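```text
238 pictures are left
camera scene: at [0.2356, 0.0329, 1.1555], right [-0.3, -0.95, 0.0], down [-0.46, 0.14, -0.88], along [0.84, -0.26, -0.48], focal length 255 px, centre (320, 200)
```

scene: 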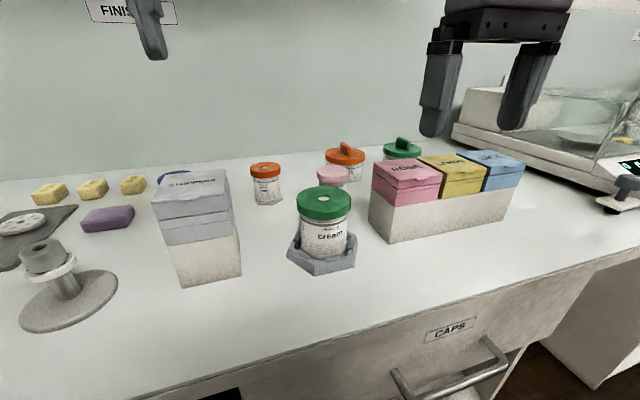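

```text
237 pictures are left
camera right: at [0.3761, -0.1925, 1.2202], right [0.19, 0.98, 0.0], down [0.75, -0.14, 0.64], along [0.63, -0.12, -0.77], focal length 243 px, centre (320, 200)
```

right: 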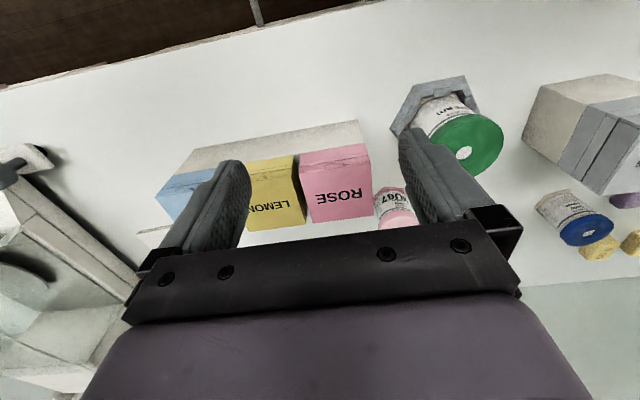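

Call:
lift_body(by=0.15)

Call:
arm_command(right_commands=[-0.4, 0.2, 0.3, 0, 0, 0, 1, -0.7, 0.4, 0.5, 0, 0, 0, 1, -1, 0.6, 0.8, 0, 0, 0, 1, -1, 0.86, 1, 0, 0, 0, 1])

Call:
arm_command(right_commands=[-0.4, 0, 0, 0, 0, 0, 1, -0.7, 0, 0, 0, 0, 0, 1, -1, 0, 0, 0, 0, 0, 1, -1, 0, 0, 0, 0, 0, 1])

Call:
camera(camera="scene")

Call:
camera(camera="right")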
※
» **Problem statement**: Copy out each line exactly, without the pictures.

» **Expected output**:
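```text
238 pictures are left
camera scene: at [0.2356, 0.0329, 1.1555], right [-0.3, -0.95, 0.0], down [-0.46, 0.14, -0.88], along [0.84, -0.26, -0.48], focal length 255 px, centre (320, 200)
```

scene: 

```text
237 pictures are left
camera right: at [0.3761, -0.1925, 1.2202], right [0.19, 0.98, 0.0], down [0.75, -0.14, 0.64], along [0.63, -0.12, -0.77], focal length 243 px, centre (320, 200)
```

right: 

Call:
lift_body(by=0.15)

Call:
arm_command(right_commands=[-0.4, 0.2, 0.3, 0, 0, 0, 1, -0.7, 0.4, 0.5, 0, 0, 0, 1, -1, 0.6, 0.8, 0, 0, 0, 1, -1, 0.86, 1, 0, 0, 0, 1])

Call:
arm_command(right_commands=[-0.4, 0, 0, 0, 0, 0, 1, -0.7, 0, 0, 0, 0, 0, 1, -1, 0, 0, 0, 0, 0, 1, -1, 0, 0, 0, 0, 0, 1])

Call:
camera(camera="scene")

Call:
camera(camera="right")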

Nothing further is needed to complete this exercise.